**Extract:**
In Senegal, more than half of the population is under 20 years old.
Adolescents and young people face many reproductive health problems, especially girls. They must also face difficulties of insertion in the economic life. They have little place in the public dialogue, which does not allow them to have significant levers of action.
With this in mind, ADEMAS and SHOPS+, a USAID Program, have chosen a Human Centered Design (HCD) approach to help young people develop appropriate interventions for their health concerns. This approach aims to:
1- Understand the perceptions of youth, health workers and influencers about family planning and reproductive health services
2- Identify barriers (cultural, social, economic) and level of influence beyond individual responsibility
3- Identify the main benefits (social, cultural, ..) that encourage the choice of young people to purchase SR / PF products and services
4- Know the appropriate framework at the community level to provide information services / products for young people
This Human Centered Design (HCD) project was conducted in Dakar and Diourbel, two regions of Senegal (the capital and a region), with 43 young people, 13 health providers and 10 influencers. By deeply understanding the everyday life of young people and involving them in the creation of solutions through individual interviews, focus groups and co-creation workshops we aim to achieve truly efficient and adoptable solutions.
1- What are the youths’, health workers’ and influencers’ perceptions about family planning and reproductive health services ?
The young people of Dakar and Diourbel have a good knowledge of RH / FP services and products at their disposal, but we noted a lack of control of the use patterns and bad reflexes of sexual health especially in cases of emergency. Among friends they are comfortable talking about sexuality but it appears the information shared is unreliability. However, the youth tends to not question the answers obtained in the friend circle.
2- What are the most important barriers (cultural, social, economic) and level of influence beyond individual responsibility ?
Two main barriers emerged from this study:
In terms of health: The very visible branding of sexual health services (often called “family planification services”) in health centers does not encourage young people to go, especially outside of Dakar, because they wish to avoid any risk of being questioned as to their presence there. In addition, many health care providers themselves have a judgmental approach (especially outside of Dakar) or have no time to give to young people’s questions about sexual health, because they have more immediate emergencies to care to. So in order not to be confronted with these situations, young people avoid these structures.

**Recorded data:**
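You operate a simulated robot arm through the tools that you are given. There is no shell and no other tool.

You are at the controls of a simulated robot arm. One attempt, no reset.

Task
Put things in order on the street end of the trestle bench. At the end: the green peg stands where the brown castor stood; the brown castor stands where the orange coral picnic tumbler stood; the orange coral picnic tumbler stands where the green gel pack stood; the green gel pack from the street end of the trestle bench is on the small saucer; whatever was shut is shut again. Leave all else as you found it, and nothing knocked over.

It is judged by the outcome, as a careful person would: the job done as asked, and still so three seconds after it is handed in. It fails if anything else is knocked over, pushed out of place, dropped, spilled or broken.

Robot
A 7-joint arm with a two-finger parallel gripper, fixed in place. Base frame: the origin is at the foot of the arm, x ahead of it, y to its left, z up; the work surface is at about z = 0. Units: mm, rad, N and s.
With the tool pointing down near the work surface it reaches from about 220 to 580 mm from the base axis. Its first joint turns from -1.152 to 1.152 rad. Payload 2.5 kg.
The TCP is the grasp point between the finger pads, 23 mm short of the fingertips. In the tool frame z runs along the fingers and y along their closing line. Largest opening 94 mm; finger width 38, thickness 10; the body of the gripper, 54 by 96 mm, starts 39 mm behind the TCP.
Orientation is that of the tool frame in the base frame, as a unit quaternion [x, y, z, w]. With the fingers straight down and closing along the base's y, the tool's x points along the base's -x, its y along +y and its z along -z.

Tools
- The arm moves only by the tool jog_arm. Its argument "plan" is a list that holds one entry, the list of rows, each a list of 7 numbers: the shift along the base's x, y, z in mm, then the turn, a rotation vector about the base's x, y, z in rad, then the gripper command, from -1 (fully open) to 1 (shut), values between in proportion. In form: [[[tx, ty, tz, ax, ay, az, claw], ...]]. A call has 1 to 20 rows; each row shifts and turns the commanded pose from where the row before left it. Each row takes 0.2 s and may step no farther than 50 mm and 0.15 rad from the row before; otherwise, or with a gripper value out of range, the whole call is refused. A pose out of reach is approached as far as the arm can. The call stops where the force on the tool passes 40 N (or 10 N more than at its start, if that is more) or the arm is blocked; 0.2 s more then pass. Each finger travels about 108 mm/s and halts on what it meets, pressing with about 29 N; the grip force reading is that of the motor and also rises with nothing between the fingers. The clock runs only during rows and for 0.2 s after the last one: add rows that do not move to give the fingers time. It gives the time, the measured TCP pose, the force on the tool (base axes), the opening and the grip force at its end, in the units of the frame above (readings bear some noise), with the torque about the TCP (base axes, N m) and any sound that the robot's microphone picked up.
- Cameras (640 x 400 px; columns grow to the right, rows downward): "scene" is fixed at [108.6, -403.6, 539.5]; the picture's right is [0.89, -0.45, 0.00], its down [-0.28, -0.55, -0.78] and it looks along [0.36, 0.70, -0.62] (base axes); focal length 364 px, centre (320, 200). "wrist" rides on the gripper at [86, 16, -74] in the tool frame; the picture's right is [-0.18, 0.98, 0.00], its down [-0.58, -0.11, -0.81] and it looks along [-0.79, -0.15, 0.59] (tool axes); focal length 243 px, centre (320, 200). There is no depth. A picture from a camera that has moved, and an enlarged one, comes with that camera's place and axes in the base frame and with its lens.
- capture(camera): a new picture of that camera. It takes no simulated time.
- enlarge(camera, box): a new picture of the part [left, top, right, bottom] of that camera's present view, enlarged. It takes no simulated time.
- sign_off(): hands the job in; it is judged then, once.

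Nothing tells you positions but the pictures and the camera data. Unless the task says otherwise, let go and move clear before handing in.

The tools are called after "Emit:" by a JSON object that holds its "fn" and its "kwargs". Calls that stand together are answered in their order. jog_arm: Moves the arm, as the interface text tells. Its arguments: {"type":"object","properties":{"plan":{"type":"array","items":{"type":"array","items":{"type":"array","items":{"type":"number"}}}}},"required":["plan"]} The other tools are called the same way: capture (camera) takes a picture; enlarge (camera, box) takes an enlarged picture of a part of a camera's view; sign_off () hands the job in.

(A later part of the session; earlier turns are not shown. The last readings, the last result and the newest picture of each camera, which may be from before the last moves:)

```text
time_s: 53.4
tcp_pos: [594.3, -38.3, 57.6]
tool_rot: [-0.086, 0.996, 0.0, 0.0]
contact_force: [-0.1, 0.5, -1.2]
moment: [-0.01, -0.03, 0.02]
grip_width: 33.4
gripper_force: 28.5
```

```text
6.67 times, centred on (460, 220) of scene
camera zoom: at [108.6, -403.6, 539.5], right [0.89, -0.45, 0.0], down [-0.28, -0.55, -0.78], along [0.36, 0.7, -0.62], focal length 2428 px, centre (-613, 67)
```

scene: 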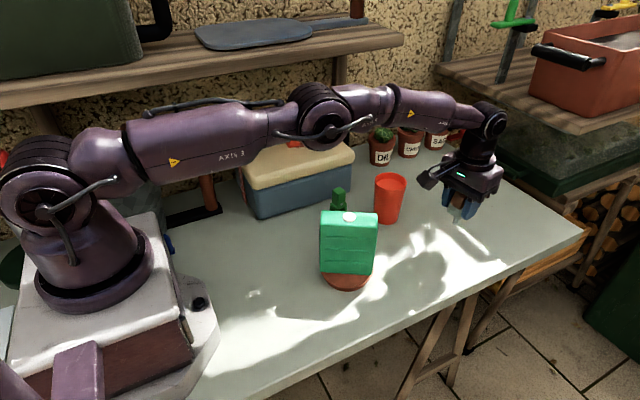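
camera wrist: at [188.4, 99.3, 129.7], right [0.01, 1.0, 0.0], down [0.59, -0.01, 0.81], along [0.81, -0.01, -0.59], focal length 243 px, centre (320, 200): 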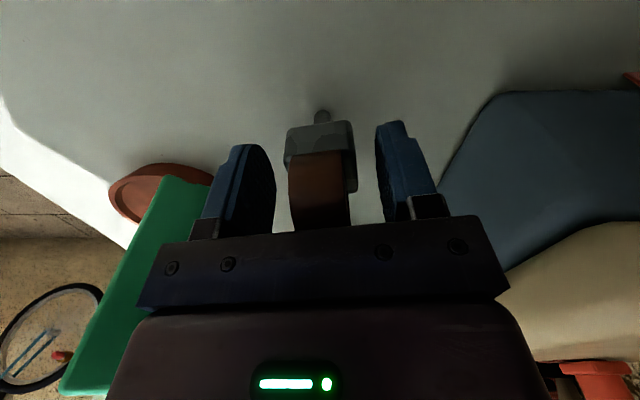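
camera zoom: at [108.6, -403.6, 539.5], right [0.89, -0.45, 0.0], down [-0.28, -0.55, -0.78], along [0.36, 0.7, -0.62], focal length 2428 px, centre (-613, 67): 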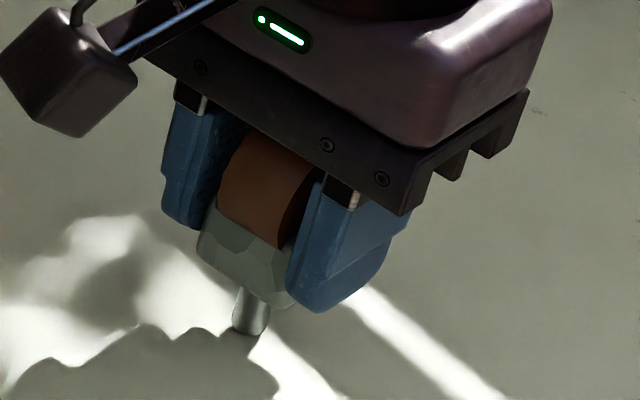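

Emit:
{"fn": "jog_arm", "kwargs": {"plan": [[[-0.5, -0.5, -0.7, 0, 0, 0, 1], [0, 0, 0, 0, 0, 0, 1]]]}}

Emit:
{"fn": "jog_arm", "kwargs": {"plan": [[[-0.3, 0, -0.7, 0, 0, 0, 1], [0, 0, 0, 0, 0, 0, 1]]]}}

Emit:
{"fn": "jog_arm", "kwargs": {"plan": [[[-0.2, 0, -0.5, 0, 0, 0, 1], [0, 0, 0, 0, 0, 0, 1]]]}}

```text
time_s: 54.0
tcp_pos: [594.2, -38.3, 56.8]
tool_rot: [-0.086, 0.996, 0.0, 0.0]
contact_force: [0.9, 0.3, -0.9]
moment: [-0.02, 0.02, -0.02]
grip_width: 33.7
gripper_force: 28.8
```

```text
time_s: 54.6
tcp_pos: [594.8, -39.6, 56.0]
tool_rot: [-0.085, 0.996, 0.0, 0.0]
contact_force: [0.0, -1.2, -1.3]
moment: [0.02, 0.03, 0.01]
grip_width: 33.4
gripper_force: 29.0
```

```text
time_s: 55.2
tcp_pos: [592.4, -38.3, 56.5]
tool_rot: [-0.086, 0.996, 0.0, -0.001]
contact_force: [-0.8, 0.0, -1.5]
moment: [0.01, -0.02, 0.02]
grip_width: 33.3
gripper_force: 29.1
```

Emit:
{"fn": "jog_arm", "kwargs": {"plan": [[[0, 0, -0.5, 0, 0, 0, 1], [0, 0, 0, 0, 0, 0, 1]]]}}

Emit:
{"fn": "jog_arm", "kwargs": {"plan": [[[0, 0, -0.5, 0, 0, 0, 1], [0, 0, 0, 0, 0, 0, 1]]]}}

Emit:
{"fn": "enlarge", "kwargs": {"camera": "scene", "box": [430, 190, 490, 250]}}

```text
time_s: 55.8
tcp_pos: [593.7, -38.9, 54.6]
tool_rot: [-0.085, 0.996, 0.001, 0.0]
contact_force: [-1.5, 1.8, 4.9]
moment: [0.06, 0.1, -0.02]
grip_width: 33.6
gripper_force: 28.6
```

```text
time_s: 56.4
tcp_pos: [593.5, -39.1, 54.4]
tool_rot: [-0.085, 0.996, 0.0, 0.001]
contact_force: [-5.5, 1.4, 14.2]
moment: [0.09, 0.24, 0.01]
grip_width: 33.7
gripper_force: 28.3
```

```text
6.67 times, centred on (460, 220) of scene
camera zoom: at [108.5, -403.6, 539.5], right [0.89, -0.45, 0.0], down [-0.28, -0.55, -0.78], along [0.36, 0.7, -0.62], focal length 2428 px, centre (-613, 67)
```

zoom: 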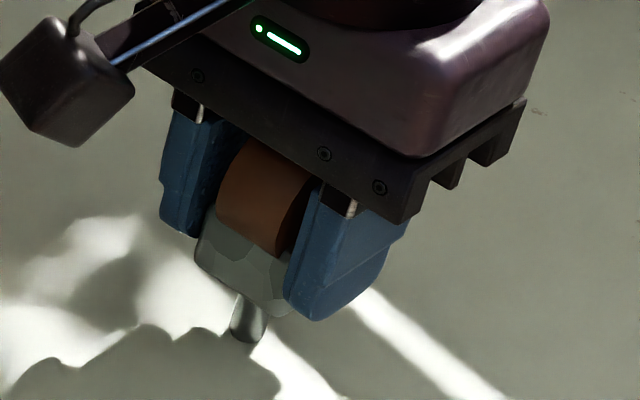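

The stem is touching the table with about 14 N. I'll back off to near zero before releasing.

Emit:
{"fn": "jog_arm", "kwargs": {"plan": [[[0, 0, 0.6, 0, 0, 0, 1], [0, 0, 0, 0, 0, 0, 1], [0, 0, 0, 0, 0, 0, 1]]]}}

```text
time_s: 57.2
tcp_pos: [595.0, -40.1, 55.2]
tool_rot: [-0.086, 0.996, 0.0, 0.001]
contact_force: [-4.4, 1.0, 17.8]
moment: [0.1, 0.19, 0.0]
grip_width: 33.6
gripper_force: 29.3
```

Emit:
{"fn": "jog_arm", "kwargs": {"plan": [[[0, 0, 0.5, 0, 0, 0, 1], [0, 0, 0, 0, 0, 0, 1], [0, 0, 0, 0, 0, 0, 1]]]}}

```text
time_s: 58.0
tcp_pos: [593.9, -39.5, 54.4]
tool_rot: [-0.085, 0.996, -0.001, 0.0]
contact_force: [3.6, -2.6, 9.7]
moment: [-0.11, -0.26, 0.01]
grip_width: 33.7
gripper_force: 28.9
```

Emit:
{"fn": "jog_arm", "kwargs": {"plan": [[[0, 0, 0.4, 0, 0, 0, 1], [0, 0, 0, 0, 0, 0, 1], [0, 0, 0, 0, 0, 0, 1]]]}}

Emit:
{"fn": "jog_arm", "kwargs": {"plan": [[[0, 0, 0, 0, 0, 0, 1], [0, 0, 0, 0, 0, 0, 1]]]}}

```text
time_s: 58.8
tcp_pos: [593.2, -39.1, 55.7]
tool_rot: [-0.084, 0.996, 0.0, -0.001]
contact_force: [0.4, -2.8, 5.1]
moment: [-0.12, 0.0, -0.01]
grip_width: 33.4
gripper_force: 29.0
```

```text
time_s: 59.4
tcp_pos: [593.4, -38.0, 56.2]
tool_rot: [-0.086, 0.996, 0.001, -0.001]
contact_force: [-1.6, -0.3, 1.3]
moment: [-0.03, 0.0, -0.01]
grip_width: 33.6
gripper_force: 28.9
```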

**Exercise goal:** Give the stretch of the extract that starts with "Adolescents and young" and ends with "levers of action.", unchanged.

**Task solution:**
Adolescents and young people face many reproductive health problems, especially girls. They must also face difficulties of insertion in the economic life. They have little place in the public dialogue, which does not allow them to have significant levers of action.